Eurocopa:Gols contra ‘superam’ Platini como maior artilheiro em edição única
Esta formação tem marcado presença significativa no torneio. Assim como na última temporada de clubes europeus. Uma popularidade crescente que começa a chegar ao Brasil, a despeito da resistência histórica que ela sofre por aqui.
Ao se falar de três zagueiros é preciso ter em mente, antes de tudo, que não se trata de sinônimo de esquema defensivo. Em muitos casos, ele permite o oposto. Libera os times para chegar com mais homens na frente.

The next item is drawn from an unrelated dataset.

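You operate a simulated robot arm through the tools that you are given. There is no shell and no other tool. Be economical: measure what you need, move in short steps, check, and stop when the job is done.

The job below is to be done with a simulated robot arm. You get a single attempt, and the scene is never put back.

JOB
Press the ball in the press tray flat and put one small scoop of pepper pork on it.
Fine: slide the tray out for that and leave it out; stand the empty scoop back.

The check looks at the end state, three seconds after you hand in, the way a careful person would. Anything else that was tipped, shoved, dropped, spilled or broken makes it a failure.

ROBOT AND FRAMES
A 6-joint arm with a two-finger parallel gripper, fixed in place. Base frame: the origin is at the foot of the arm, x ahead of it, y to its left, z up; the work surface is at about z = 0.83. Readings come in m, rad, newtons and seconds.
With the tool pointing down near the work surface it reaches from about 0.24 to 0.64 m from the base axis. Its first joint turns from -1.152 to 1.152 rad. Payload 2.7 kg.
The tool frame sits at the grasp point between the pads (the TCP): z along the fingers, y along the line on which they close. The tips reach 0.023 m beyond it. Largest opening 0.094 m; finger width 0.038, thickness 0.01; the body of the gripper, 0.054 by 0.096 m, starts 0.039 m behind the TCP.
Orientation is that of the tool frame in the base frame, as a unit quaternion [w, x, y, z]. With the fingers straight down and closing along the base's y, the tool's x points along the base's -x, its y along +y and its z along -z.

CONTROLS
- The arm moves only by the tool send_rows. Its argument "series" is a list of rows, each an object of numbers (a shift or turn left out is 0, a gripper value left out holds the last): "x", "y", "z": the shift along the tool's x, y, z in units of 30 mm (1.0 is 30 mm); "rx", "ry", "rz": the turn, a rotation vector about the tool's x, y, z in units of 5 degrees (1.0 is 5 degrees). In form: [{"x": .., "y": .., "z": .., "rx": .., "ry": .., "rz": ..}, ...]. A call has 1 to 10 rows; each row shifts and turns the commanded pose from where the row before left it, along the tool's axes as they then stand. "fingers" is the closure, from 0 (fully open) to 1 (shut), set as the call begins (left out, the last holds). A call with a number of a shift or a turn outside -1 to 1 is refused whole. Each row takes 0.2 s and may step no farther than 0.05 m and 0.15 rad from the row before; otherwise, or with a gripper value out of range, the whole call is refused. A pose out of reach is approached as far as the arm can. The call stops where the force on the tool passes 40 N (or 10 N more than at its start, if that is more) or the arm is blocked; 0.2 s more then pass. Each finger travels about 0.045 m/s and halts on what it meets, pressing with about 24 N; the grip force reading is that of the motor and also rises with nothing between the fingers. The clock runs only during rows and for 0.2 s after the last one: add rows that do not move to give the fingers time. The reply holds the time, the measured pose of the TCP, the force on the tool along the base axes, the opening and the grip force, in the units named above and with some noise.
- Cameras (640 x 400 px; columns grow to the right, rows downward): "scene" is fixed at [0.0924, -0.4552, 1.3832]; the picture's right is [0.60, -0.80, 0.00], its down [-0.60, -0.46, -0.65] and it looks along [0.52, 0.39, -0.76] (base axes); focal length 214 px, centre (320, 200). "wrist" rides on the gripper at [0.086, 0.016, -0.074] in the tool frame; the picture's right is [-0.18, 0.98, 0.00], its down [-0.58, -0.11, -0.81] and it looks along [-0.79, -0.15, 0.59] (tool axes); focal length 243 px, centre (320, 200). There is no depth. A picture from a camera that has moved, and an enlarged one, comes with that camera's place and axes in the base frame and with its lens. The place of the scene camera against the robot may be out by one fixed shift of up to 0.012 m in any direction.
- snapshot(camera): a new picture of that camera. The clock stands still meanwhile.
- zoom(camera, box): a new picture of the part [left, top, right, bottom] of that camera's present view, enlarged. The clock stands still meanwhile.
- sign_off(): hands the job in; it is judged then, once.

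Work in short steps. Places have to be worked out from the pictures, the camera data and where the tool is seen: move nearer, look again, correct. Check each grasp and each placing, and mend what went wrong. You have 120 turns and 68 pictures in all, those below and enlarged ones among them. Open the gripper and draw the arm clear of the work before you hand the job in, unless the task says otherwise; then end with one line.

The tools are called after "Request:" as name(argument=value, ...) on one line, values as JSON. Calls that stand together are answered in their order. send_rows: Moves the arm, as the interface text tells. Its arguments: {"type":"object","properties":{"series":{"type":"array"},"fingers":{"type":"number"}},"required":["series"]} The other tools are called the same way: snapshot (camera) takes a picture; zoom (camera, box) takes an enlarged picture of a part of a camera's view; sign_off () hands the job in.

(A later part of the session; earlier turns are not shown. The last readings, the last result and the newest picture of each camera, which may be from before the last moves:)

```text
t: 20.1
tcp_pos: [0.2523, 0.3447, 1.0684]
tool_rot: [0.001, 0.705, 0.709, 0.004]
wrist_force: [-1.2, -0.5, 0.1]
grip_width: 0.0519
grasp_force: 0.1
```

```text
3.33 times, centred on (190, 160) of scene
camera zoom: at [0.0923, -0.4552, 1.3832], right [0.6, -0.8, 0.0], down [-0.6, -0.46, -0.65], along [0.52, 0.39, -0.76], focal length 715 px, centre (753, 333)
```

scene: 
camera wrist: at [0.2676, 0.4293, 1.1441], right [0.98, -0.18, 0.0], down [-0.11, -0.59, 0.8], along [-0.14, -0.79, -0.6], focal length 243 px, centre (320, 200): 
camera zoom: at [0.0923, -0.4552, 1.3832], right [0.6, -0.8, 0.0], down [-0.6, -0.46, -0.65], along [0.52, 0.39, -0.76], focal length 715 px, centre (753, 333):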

? Como estes três zagueiros avançam bastante, os dois laterais do sistema viram pontas. E os times passam a jogar até com quatro ou cinco homens na linha de ataque ? explica Leonardo Miranda, autor do blog Painel Tático, do site ge. ? Na frente você tem um primeiro volante e os quatro mais avançados, além dos dois laterais. É um sistema que deixou o jogo até mais ofensivo. Vamos olhar para a Bélgica. Você tem (na frente) o Lukaku, o Mertens, os Hazard (Thorgan e Eden) e o De Bruyne. Quase todo são meias mais criativos. E tem só Witsel como primeiro volante.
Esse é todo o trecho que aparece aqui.